An old, wizened woman enters and tells Imtiaz in an even voice to get out of here. She tells Imtiaz she has already taken everything from Nur and she needs to leave now. Imtiaz screeches at her and leaps towards her. Deven does not want to be between the women and even though he knows he should protect the poet, he leaves.
Deven goes to Murad’s to tell him about everything. Murad does not want to hear his complaining and says he expected more of him. Deven tells him Nur is prepared to give him much more than an interview—he wants to recite old verses and new verses and maybe even his memories. Murad is then impressed and says this would be a great thing.
Deven worries how he will get it all down on paper, but Murad excitedly says he should use a tape recorder. Deven is hostile to the idea but Murad calls him a “village pumpkin” (91) and says the written line is nearly extinct. People want to hear now, and Deven needs to give Nur a drink and have him start reciting. The world will be amazed to hear the great man’s voice. This will solve all Deven’s problems, Murad promises; he will even get a book out of it.
Deven agrees with him but wonders where to get a recorder. Murad has no patience for him and tells him just to get it done.
Deven thought Nur would be “living either surrounded by elderly, sage and dignified litterateurs, or else entirely alone, in divine isolation” (51), but the reality as he finds it is the diametrical opposite. Nur lives in an unprepossessing house, if not a squalid one, surrounded by a cacophonous neighborhood. He cannot believe the great poet of nature, love, and transcendence would live in a “pullulating honeycomb of commerce” (37).

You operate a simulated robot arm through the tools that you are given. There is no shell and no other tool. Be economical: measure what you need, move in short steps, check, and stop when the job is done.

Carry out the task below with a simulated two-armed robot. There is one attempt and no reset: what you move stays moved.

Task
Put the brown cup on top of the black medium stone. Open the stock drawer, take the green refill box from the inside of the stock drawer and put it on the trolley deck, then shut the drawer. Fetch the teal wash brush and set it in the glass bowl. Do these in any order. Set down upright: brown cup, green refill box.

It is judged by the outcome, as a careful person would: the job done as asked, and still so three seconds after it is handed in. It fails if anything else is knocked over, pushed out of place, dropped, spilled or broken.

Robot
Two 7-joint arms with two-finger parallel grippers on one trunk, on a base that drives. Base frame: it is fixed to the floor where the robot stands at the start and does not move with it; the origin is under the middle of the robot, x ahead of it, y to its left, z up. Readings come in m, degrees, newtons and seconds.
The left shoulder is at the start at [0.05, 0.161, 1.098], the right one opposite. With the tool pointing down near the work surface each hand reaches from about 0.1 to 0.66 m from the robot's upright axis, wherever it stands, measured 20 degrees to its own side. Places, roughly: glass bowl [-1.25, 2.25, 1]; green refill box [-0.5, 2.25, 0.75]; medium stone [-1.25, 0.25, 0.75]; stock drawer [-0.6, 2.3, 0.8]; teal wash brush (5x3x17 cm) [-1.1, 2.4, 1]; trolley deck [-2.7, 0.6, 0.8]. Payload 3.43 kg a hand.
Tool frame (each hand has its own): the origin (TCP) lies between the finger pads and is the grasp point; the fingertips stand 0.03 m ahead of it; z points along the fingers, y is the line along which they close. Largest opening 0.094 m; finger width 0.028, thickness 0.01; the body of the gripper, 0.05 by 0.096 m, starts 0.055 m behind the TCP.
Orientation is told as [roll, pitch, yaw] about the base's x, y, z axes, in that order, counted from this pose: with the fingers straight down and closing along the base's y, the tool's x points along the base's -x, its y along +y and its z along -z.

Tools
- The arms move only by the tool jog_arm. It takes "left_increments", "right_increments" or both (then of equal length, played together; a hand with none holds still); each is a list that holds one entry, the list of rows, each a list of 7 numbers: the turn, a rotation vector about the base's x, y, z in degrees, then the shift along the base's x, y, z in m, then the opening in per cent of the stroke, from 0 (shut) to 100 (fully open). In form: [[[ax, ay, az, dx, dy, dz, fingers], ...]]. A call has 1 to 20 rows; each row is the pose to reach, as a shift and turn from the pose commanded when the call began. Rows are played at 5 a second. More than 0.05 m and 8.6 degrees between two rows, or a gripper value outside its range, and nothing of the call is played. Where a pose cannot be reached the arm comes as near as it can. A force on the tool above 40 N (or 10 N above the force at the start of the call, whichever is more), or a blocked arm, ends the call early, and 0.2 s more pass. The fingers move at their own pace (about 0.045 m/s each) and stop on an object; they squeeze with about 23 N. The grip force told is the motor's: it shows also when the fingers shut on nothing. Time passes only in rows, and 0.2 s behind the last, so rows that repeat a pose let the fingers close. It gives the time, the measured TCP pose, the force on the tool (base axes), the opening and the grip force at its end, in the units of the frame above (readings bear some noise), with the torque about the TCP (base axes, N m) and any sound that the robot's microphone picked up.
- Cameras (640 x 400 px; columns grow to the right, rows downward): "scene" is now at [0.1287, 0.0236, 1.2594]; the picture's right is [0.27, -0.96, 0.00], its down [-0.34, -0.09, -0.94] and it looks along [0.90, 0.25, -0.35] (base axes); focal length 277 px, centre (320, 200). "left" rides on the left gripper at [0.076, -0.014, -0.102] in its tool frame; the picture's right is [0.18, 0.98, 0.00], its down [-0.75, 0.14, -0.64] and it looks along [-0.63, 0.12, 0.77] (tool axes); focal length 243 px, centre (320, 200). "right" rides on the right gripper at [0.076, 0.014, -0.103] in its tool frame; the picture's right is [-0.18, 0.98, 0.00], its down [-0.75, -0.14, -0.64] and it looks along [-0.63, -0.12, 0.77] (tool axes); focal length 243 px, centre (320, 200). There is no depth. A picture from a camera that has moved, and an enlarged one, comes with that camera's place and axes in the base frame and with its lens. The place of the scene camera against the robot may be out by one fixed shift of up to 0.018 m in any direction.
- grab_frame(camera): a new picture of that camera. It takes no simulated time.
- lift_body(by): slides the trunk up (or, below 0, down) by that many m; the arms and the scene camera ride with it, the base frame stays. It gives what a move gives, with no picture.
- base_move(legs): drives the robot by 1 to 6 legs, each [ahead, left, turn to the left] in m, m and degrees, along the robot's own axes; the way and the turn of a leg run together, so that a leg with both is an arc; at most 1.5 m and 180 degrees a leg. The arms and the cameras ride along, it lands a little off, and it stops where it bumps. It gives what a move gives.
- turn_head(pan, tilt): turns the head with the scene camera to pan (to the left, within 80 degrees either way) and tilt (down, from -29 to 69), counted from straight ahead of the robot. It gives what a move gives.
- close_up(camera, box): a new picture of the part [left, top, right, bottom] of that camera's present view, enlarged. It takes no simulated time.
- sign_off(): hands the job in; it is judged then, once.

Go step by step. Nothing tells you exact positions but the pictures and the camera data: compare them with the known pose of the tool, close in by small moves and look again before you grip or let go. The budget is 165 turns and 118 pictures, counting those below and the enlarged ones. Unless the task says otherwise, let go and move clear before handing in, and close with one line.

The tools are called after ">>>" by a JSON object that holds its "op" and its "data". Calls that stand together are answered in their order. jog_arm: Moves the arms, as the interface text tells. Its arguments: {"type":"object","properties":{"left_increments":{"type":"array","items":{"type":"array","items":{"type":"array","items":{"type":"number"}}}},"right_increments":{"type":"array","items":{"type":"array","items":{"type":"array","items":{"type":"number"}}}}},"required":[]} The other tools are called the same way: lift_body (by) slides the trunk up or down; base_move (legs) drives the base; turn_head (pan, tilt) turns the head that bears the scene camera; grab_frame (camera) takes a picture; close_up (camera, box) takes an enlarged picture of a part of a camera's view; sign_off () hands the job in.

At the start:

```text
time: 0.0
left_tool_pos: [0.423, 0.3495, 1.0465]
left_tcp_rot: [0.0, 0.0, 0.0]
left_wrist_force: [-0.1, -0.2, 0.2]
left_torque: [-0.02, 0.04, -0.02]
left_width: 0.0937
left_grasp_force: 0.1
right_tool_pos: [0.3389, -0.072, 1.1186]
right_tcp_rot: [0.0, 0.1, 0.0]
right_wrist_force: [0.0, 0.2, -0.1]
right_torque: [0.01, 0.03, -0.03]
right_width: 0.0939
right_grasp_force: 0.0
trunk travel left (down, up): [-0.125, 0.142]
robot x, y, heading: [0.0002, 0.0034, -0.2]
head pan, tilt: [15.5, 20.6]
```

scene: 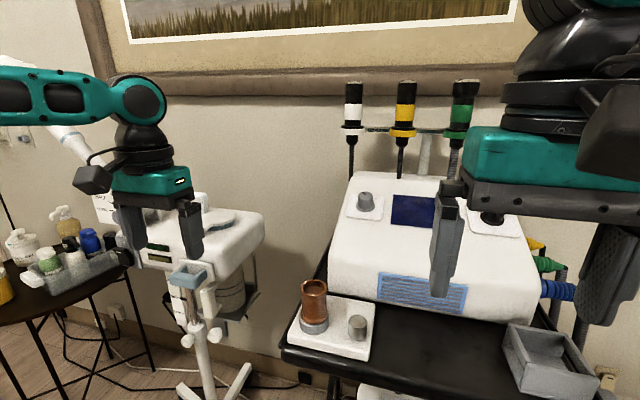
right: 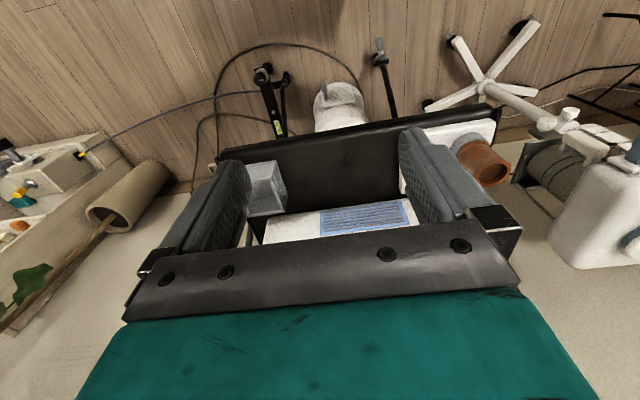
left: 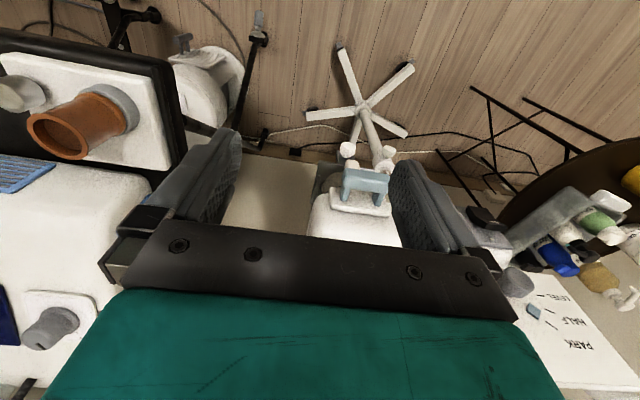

He is incredulous that the poet allows himself to be surrounded by sycophants, “loutish young men” (46) who loudly make claims on the poet’s attention. It seems impossible to have a “dialogue about poetry in the center of all this garishness” (50), and Deven wonders how “out of all this hubbub, the poet drew the threads and wove his poetry or philosophy” (52).
It isn’t just Nur’s environment that bothers Deven so much: it is also the man himself. Nur eats lustily and drinks heavily, sinking into foul, pitiful drunkenness and vomiting on himself. In front of his second wife, Imtiaz, he is weak, cringing, and whimpering. When he visits Nur the second time, the venerable old man looks like “a bag, or a bolster, that someone had flung down to it. His beard looked like rather old and yellowed stuffing that had leaked out of his chest and was crumbling across it, dustily” (79). In an interview with Vanessa Guignery, Desai explained that she modeled Nur after a famous Urdu poet (she has never named him, though scholars and readers often speculate), intrigued by his art/life situation: “…that is what seemed the interesting part of him, the fact that somebody who lived the kind of dissolute life that he lived, which was not at all worthy of any respect, could still step out of that and at least, in his intellect and in his mind, create what I thought was great Urdu poetry.”
Deven initially feels he isn’t cut out for this world, deciding after his first meeting to sink back into the obscurity of his dull, predictable life. For one evening, he forebears fighting with Sarla and spends time with his son, comforting himself that “[his] shabby house, its dirty corners, its wretchedness and lovelessness” (67) were all he deserved, and it was foolish to “try and find an entry into Nur’s world” (67). But the ever-fickle, dissatisfied Deven cannot remain in this headspace for too long; the pull of something else is too great to resist, and when Nur and Murad convince Deven to return to begin recording Nur’s poems and the interview, he once more indulges in “the world of drama and revolving lights and feasts and furies” (67).
In this section, Desai introduces one of the most fascinating characters of the text, Imtiaz Begum, whom we will briefly consider here and then in more detail in future analyses. We see Imtiaz almost solely through Deven’s eyes; suffice it to say, he is not impressed. He cannot brook anyone trying to usurp Nur’s literary position, least of all a “powdered and painted creature in black and silver, coquetting beneath a shining veil” (79). He cannot handle her “excited, high-pitched voice that grated…like a fingernail on a glass pane” (80), her “raucous singing” (81), and her “stagey recitation of melodramatic and third-rate verse” (81). He finds her less appealing than a monkey street performer, and even when he admits that her verse is “very beautiful, very feeling, very clever” (82), he sees it only as a result of her stealing from Nur—“she had learnt her tricks very well, the monkey. Did not she have the best teacher in the world to put these images, this language into her head? It was clear she had learnt everything from him, from Nur, and it was disgraceful how she was imitating his verses, parodying his skills, flaunting before his face that she had stolen from him, so slyly, so cunningly” (82-83).
Though Deven has an extreme amount of hatred for the young men who surround Nur and would no doubt be critical of a young male poet trying to usurp the master, it is undeniable that Imtiaz’s gender is at least somewhat provoking for Deven. At her recitation, he feels uncomfortable because it reminds him of his wife’s family visiting their house and how all the women gathered together and made him feel small. He could not understand this “conviviality of steamy femininity that found him a figure of fun and even reduced the aged and revered figure of the poet Nur to a pathetic old cushion that spilt out old stale cotton” (83). Clearly, Imtiaz “belonged to that familiar female mafia” (83), and Deven has no patience for it. He also derides her background, considering her “no better than a prostitute or a dancing girl” (83), as well as her looks, scoffing that it is impossible to tell her age “under that floury layer of powder and glistening of lipstick and rouge…[she was] painted to look like a summer rose” (83). Clearly, most of Deven’s thoughts about Imtiaz are highly misogynistic.